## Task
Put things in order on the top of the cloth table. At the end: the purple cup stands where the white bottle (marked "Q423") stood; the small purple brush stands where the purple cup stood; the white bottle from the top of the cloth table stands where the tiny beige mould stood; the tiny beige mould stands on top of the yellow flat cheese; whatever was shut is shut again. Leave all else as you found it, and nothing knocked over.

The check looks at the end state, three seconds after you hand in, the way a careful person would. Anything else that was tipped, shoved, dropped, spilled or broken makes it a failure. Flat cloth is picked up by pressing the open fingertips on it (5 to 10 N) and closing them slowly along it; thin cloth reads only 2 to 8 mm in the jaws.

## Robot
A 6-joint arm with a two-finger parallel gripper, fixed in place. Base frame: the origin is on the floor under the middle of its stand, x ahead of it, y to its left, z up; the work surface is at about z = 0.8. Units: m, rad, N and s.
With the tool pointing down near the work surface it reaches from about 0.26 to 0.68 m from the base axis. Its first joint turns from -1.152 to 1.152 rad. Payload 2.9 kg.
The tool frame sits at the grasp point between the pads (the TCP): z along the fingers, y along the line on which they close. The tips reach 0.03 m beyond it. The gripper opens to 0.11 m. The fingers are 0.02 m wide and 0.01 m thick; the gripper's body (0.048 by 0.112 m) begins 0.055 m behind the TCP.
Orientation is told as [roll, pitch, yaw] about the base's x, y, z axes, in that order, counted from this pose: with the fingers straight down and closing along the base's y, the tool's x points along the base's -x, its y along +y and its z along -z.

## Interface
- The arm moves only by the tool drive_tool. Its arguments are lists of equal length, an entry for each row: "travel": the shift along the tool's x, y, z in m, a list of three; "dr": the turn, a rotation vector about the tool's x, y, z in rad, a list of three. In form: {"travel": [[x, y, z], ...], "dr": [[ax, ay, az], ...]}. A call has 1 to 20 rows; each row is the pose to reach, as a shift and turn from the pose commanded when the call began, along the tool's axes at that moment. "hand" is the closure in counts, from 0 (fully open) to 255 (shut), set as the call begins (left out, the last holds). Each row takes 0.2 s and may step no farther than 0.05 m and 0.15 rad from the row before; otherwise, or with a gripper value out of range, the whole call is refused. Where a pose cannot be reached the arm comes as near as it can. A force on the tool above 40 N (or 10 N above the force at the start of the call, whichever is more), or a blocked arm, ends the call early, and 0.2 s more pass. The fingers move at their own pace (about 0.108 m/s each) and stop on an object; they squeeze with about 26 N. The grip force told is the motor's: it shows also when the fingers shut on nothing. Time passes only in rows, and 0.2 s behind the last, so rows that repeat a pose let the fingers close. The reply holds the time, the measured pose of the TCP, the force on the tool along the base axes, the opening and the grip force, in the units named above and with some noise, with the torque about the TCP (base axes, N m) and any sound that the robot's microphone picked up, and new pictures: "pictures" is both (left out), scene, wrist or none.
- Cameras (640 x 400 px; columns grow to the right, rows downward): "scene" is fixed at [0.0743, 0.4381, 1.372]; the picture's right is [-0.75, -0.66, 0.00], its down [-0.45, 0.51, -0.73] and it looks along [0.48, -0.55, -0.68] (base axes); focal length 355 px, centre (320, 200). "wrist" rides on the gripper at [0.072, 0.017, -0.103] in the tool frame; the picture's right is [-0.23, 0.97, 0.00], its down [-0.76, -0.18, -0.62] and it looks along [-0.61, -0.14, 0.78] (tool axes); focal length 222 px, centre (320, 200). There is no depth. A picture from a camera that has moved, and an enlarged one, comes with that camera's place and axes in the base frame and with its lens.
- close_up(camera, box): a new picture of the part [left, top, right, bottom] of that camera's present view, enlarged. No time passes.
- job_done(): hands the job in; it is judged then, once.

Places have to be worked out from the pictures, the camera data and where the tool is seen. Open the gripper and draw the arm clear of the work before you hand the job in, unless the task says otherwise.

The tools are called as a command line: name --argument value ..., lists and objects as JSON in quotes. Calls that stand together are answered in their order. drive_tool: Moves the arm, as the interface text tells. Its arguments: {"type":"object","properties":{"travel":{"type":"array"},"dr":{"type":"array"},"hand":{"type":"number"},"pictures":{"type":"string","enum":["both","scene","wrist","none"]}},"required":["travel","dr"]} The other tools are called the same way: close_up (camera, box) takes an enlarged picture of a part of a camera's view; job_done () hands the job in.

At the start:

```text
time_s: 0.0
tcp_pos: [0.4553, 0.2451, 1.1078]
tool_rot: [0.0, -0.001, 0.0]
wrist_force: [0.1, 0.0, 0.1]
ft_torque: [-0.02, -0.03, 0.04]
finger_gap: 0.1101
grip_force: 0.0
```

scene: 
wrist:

■ ■ ■ ■

### Task prompt
Return from the data every line that holds "hands".

### Exercise answer
- job_done(): hands the job in; it is judged then, once.
The tools are called as a command line: name --argument value ..., lists and objects as JSON in quotes. Calls that stand together are answered in their order. drive_tool: Moves the arm, as the interface text tells. Its arguments: {"type":"object","properties":{"travel":{"type":"array"},"dr":{"type":"array"},"hand":{"type":"number"},"pictures":{"type":"string","enum":["both","scene","wrist","none"]}},"required":["travel","dr"]} The other tools are called the same way: close_up (camera, box) takes an enlarged picture of a part of a camera's view; job_done () hands the job in.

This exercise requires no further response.